** begin **

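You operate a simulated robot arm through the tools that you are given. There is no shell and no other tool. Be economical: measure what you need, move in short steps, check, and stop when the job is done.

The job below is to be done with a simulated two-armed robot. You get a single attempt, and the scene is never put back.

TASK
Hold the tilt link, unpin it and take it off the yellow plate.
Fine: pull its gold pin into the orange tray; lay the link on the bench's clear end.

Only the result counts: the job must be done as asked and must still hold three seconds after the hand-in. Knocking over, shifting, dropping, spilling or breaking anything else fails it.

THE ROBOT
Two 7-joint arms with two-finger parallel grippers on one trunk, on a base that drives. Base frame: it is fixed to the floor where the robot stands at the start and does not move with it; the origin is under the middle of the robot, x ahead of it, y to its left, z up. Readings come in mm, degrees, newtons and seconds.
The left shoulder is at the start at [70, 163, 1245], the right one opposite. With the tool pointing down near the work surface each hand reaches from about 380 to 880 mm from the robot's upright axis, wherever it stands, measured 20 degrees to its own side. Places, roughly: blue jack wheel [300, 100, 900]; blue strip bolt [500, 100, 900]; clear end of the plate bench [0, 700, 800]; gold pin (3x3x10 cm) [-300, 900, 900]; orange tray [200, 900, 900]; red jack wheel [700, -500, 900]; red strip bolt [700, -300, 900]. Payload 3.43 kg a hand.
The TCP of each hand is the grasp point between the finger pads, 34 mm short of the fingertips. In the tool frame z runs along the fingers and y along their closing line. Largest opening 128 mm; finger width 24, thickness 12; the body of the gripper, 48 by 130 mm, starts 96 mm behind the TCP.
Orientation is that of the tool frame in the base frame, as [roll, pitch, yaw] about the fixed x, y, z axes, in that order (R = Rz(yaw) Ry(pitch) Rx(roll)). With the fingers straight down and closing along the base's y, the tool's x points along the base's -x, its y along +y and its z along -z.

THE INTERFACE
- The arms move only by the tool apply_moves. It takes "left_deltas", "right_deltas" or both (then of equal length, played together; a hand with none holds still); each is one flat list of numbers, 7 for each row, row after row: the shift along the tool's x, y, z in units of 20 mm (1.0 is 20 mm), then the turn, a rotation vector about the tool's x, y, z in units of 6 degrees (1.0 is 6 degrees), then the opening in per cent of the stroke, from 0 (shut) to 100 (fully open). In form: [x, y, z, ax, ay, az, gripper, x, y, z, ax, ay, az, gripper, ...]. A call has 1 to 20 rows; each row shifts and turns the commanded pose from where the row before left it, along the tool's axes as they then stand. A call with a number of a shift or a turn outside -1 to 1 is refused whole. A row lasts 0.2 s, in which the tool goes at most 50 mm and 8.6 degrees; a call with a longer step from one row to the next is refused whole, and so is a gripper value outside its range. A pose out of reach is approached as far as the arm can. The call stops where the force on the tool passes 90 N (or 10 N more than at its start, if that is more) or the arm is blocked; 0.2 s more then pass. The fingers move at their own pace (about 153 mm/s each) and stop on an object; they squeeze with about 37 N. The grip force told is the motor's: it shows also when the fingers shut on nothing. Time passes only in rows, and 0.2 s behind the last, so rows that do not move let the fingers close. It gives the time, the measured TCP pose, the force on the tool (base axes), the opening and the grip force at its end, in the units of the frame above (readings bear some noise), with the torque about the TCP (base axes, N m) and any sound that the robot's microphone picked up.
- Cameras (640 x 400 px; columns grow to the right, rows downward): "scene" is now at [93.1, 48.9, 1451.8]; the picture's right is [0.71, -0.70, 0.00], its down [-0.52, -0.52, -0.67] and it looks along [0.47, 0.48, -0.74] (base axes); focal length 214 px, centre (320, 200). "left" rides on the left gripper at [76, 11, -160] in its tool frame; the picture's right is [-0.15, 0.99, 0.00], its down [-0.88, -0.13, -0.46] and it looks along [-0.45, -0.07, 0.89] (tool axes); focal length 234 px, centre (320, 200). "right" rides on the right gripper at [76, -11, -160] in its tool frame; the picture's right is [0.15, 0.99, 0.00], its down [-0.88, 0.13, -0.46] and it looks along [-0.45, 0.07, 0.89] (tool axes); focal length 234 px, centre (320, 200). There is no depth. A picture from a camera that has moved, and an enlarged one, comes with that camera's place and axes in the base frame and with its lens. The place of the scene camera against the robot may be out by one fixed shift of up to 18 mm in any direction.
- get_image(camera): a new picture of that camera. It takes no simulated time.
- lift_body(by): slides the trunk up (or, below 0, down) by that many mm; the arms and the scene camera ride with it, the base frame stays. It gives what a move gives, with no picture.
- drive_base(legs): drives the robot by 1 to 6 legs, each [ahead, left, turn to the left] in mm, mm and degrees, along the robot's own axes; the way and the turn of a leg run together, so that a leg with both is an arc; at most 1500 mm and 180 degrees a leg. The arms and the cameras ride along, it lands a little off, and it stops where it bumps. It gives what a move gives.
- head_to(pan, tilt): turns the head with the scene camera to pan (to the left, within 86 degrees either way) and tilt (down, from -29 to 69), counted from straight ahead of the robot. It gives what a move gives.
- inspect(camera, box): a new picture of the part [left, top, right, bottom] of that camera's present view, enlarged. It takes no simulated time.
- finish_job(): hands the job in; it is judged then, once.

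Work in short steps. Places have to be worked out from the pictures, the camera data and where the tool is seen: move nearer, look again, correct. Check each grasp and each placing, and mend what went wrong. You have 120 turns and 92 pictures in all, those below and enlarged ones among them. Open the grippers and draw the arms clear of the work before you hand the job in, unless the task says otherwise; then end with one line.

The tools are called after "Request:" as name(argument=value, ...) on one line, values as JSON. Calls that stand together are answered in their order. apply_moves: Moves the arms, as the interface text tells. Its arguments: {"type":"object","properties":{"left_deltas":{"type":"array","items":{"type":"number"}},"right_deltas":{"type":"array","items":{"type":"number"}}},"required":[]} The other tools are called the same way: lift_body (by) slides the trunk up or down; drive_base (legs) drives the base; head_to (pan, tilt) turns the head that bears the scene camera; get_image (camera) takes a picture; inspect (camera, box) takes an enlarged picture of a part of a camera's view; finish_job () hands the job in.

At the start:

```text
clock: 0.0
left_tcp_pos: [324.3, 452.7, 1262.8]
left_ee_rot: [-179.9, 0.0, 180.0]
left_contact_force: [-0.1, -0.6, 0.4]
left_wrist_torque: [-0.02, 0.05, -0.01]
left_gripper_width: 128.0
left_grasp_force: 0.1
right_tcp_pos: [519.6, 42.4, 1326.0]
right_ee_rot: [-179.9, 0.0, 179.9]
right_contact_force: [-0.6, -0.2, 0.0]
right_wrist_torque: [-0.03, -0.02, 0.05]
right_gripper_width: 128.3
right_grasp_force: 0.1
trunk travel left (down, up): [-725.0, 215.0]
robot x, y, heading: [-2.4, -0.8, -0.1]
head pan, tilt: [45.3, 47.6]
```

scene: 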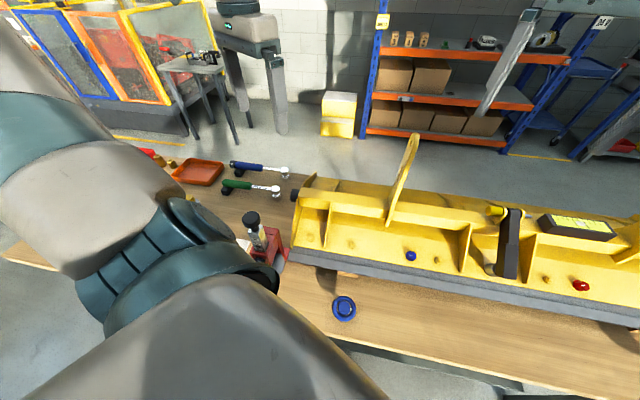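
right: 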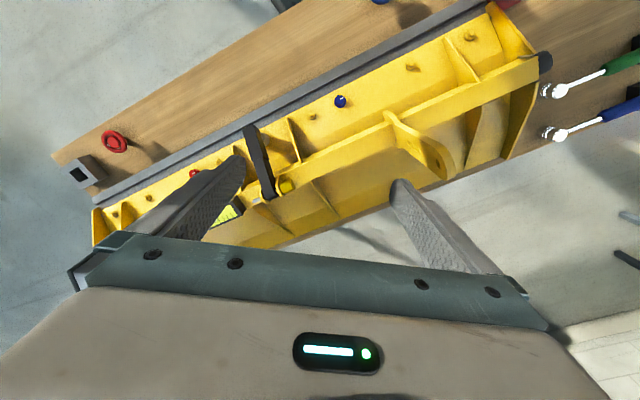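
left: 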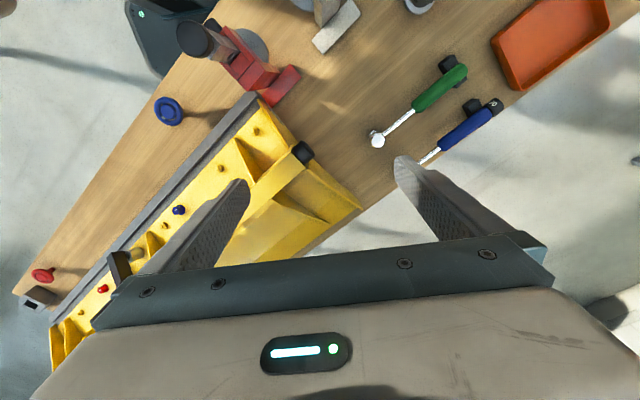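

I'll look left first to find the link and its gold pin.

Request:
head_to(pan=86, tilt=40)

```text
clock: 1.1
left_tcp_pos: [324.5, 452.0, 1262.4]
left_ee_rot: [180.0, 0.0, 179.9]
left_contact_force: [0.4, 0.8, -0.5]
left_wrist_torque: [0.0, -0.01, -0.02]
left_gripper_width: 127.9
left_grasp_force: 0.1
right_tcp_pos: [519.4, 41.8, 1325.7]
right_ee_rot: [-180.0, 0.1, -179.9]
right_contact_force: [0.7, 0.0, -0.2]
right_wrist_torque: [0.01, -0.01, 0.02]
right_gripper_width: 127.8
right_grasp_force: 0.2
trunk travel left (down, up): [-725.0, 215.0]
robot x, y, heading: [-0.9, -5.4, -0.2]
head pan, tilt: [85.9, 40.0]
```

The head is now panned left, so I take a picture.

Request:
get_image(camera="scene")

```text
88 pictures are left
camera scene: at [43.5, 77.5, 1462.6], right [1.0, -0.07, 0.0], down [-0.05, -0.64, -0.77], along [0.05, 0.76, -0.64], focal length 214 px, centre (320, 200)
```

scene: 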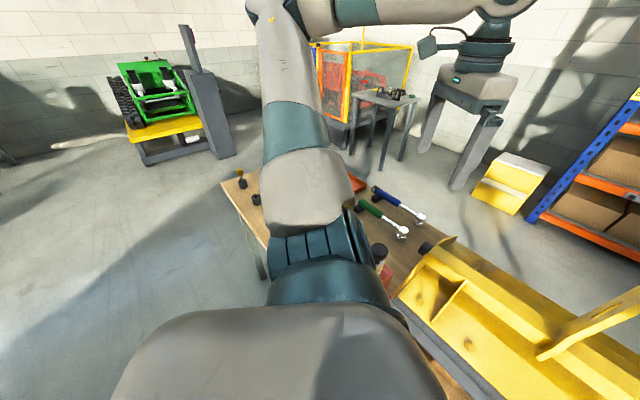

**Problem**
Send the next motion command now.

** end **

**Excerpt to read**
** begin **

Önceki gün "Biz kavga istemiyoruz. Huzur içinde yaşamak istiyoruz. Yürüyüşümüz, bu ülkeye adalet gelinceye kadar devam edecek!" deyip Adalet Yürüyüşü başlatan Kılıçdaroğlu'na karşılığı, yine birtakım vahşiler bildikleri dilden vermekte gecikmedi.
"Vur de vuralım ölde de ölelim" deyip ellerinde silahla, tüfekle, satırla, palayla verdikleri pozlar havada uçuştu.
Tek bildikleri iletişim şekli bu çünkü.
Dayak yiye yiye büyütülmüşler.
Dayak yiye yiye eğitim almışlar.
Otoriteden korkmayı ve sorgusuz sualsiz biat ederek yaşamayı biliyorlar, başka bir yaşam şekli görmemişler tanımıyorlar.
Senden güçlü seni dövecek, sonra sen de gidip kafanı bozan kim varsa kafa göz dalacaksın.
Sokakta sana yan bakanı...
Evinde çocuklarını, karını...
Gerekirse en yakın arkadaşını...
Konuşmak, anlamak, itidal, hoşgörü, fikir özgürlüğü... Bu kelimeler ve tanımı datalarında yüklü değil, yok...
Bu yüzden evrimlerini tam olarak tamamlayamıyorlar.
Hep öfkeliler.
Öfke onların yakıtı hatta.
O yakıtı yeteri kadar almadan hareket kabiliyetlerini yitiriyolar.
O yüzden bu arkadaşları sürekli gazlamak, depolarını kinle, nefretle doldurmak lazım.
Eh malum, yakıt sıkıntısı çektikleri söylenemez.
O açıdan çok şanslılar!

Trip atma zamanı mı?

Dün tüm bu tehditlere rağmen Kemal Kılıçdaroğlu'nun arkasına sadece "adalet" isteyen binlerce kişi katıldı ve yürüyüş başladı.
Ben bu yazıyı yazarken çok şükür ki tatsız bir olay yaşanmamıştı. Dilerim öyle de biter ve yürümek gibi dünyanın en naif protesto eylemi kimsenin canı yanmadan ve amacına ulaşarak son bulur.
Bu yürüyüş başladığında sadece eli silahlı vahşiler değil demokrat ve aydın sayılan taraftan da alaycı karşı sesler yükselmeye başladı.
Bir şeyi de beğenin, bir şeyle de alay etmeyin be kardeşim!
Dokunulmazlıkların kaldırılması oylanırken iki elini birden kaldıranların...
'Hayır'lar gözümüzün içine baka baka çalınırken sesini çıkarmayanların...

** end **

**Problem**
Write out the excerpt to read from "Dayak yiye yiye büyütülmüşler." to "Evinde çocuklarını, karını...", both included.

**Answer to the problem**
Dayak yiye yiye büyütülmüşler.
Dayak yiye yiye eğitim almışlar.
Otoriteden korkmayı ve sorgusuz sualsiz biat ederek yaşamayı biliyorlar, başka bir yaşam şekli görmemişler tanımıyorlar.
Senden güçlü seni dövecek, sonra sen de gidip kafanı bozan kim varsa kafa göz dalacaksın.
Sokakta sana yan bakanı...
Evinde çocuklarını, karını...